§ Source passage:
····················
Congo workers trained for mango farms in the Northern Territory

NT Farmers, Melaleuca Australia and Charles Darwin University (CDU) have partnered to provide training and employment opportunities to job seekers who have resettled in the Territory from The Democratic Republic of the Congo.

CDU’s Foundation Skills for Your Future program played a significant role in training the workers and introducing them to our local working conditions.

CDU’s training was co-designed with Melaleuca Australia and consisted of workplace expectations and conditions as well as how to stay fit and hydrated while working on a mango farm.

CDU Vice-Chancellor Scott Bowman said the University was proud to deliver a program of this kind that would provide job-ready workers to support the industry.

“We know how difficult it is for growers in the Territory to find seasonal workers to support their fruit picking and harvesting operations,” Professor Bowman said.

“This is a brilliant example of how collaboration can support our farmers in the Territory and train up job-ready participants with the right skills needed to get them into work quickly.

“The initiative is delivering employment and upskilling opportunities to job seekers while also providing our farmers with much-needed harvest workers.”
····················
§ Given material:
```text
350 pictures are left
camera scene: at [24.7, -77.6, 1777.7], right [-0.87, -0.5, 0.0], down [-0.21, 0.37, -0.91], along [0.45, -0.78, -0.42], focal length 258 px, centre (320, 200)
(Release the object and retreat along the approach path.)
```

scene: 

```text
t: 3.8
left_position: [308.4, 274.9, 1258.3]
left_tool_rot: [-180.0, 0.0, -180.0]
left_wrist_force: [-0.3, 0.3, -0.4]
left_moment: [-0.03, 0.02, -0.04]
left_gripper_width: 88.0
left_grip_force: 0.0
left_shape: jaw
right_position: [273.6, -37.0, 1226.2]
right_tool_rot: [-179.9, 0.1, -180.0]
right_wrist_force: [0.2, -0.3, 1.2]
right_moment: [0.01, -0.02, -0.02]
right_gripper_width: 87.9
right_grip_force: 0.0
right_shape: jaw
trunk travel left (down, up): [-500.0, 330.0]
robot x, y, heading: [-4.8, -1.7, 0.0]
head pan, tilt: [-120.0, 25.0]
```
····················
§ Brief 1: Take the source passage and repeat only what runs from "CDU Vice-Chancellor Scott" through "support the industry.".
§ Brief 2: Write the next part of the source passage, the one that starts with "Congo workers trained".

§ Task result 1:
CDU Vice-Chancellor Scott Bowman said the University was proud to deliver a program of this kind that would provide job-ready workers to support the industry.

§ Task result 2:
NT Farmers Association CEO Paul Burke said the workers had played an extremely important role in assisting local farms to harvest mangoes and get them off to markets.

“The COVID-19 pandemic has created an extreme shortage of harvest workers for the mango industry, NT Farmers and industry have developed unique solutions to help alleviate the workforce shortage,” Mr Burke said.

“NT Farmers is extremely proud to be working with Melaleuca Australia to create opportunities for its clients.”

“Through this program, the workers are gaining valuable experience working in the Territory while also gaining exposure to the many opportunities available in the agricultural industry. Feedback from farmers on the program has been extremely positive with farmers praising the dedication and commitment of many of the harvest workers.”

Melaleuca Australia Chief Executive Officer Kwame Selormey said the initiative was enabling the participants to expand on their own skills and be able to contribute to the workforce.

“The opportunities that are being presented through the partnership are making a real difference in the community and inspiring others to put their hand up to be considered for similar farming work and support farming in the Territory,” Mr Selormey said.

“It enables new and emerging community members to achieve positive settlement outcomes such as; meeting new people to enhance civic participation, learning transferable employment readiness skills, practising and strengthening their conversational English skills as well as enhancing their financial independence.”

Acacia Hills Farm has been participating in the program for two years, farm manager Martina Matzner stated that it is a “wonderful initiative that helps build the confidence and skills of workers while assisting farmers with the mango harvest.”